In Maryland, homosexual parents, unwilling to risk the public attention that might come with a high-profile court case -- are hoping that someone else will petition the courts as a gay couple -- and set a favorable precedent.

"We are all waiting for a test case to go through so the kids can benefit," Ms. Pongracz said. "They will benefit with health NTC insurance, taxes, inheritances. Right now, if one of us dies, there's no assurance that the other will remain our child's mother."

In part, a love of children was what drew Ms. Cohen, a 34-year-old Pikesville native with waist-length brown hair, to her 32-year-old partner, Allentown native Ms. Pongracz.

The women met as students at Hofstra University in New York and were friends, but didn't date for several years.

Back then, remembers Ms. Cohen, most gays and lesbians thought that having children was an unattainable dream.

But after getting settled in their careers and buying a house in Baltimore, the two women decided that they would have children.

"We had common goals from the beginning, like a committed, monogamous relationship," said Ms. Cohen, a hearing specialist who runs her own business.

"That included home and family," said Ms. Pongracz, who is an editor.

The couple decided Ms. Cohen, as the elder, would have a child first. They chose artificial insemination via an anonymous donor so "we would be our own nuclear family," Ms. Cohen said. Besides, an anonymous donor could never make a legal claim to their child.

With the coaching of their doctor, she said, "we became pregnant together."

After their son was born, the women decided to have another child -- this time with Ms. Pongracz as the biological mother.

Now the women, their 3-year-old son, 17-month-old daughter, three dogs and a cat, share a midsize house decorated with photographs of grinning children and fingerpainted pictures taped to the walls. However, they're in the process of moving out of the city to a house in Harford County.

Life in nontraditional families such as theirs is not always easy.

The women often field questions from heterosexuals about whether their children will grow up gay. "We were both socialized to be straight and you see what happened," Ms. Cohen said.

"You just can't change what people's chemistry -- for lack of a better word -- is."

They are aware that their relationship causes comment at their son's preschool.

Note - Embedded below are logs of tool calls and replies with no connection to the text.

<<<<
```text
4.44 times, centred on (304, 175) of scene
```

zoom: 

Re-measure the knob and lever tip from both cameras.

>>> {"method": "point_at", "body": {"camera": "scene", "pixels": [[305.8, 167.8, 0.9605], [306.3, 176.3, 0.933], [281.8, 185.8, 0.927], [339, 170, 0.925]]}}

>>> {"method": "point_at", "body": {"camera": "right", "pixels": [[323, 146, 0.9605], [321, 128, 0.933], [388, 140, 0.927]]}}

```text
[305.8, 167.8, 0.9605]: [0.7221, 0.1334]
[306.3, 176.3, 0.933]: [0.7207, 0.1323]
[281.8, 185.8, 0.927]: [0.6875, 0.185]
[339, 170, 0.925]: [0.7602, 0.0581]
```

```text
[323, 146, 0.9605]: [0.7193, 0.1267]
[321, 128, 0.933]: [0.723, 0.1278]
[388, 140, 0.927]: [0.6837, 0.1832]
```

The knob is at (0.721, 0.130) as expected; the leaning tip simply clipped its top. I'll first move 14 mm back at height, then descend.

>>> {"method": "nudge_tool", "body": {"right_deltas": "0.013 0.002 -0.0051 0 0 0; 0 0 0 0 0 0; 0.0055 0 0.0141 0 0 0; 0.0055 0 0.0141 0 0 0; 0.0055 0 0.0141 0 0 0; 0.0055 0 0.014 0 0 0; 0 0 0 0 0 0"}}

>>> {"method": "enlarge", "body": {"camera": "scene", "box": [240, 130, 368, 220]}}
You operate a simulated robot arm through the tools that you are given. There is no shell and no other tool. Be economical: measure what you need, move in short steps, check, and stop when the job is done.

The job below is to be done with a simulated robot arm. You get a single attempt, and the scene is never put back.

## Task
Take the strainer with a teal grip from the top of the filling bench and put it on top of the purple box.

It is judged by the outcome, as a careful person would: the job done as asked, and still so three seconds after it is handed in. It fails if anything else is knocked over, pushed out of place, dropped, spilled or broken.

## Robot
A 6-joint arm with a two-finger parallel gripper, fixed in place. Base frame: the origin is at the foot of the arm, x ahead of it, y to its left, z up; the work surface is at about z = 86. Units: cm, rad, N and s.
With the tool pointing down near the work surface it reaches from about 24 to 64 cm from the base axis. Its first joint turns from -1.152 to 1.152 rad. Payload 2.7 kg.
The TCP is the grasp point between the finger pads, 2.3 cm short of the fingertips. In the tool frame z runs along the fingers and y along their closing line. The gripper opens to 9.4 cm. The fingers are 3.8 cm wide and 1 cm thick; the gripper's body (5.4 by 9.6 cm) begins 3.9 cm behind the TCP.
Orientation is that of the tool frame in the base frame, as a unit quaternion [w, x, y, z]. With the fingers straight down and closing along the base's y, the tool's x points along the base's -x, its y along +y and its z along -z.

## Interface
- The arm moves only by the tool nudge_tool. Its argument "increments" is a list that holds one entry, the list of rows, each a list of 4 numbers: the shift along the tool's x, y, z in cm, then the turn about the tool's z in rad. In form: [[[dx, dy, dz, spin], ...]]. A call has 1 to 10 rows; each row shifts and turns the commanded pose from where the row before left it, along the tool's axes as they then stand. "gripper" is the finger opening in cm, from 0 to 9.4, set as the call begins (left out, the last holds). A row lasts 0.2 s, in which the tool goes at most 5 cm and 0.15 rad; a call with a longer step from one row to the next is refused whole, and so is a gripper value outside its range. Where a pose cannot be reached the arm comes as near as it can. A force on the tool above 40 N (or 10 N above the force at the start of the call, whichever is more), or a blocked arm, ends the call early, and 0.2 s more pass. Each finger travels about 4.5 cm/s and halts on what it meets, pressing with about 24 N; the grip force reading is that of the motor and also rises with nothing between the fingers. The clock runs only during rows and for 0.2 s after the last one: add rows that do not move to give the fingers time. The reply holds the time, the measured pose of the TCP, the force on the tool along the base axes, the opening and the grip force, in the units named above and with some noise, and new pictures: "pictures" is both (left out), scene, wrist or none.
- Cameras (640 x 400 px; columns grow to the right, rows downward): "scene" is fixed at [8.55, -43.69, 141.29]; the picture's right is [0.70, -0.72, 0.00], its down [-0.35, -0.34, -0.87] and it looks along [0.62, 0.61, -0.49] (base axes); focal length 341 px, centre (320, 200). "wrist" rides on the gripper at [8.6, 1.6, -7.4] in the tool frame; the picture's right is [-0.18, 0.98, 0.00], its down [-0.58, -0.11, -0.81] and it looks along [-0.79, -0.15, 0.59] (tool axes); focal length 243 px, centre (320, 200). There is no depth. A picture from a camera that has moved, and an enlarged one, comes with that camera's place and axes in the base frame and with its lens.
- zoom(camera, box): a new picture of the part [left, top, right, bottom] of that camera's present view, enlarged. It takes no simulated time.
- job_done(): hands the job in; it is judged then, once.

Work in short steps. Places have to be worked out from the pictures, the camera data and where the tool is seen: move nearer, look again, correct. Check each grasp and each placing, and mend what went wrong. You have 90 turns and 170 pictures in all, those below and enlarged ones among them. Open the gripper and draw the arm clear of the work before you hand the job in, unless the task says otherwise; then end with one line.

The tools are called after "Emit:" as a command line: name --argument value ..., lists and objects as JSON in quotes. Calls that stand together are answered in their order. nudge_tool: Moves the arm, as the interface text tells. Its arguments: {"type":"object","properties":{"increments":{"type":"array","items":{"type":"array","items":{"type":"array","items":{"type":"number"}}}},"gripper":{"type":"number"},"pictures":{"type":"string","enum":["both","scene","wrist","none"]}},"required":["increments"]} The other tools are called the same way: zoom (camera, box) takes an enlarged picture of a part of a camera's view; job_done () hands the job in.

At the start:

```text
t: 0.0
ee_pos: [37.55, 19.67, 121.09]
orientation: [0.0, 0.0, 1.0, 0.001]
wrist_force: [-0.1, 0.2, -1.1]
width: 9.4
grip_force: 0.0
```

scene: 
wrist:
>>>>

They have declined to have their photographs taken as a precaution against those who might disapprove of their lifestyle.

They recognize that one day their children will ask where their fathers are.

And they're not 100 percent sure what they'll say.

"I would like them to know there is a daddy -- that he doesn't live here with us, but he gave a seed so that [the children] could be born," Ms. Pongracz said.

"Betsy feels that is disingenuous. That the children will think they'll walk down the street and bump into their father one day."

The women's philosophy is to deal carefully with such questions as they arise.

"We stress what we have in this household," Ms. Cohen said.

"Some kids have two moms, some have a mom and a dad, some have two dads. We have no daddies in this house. We have two moms."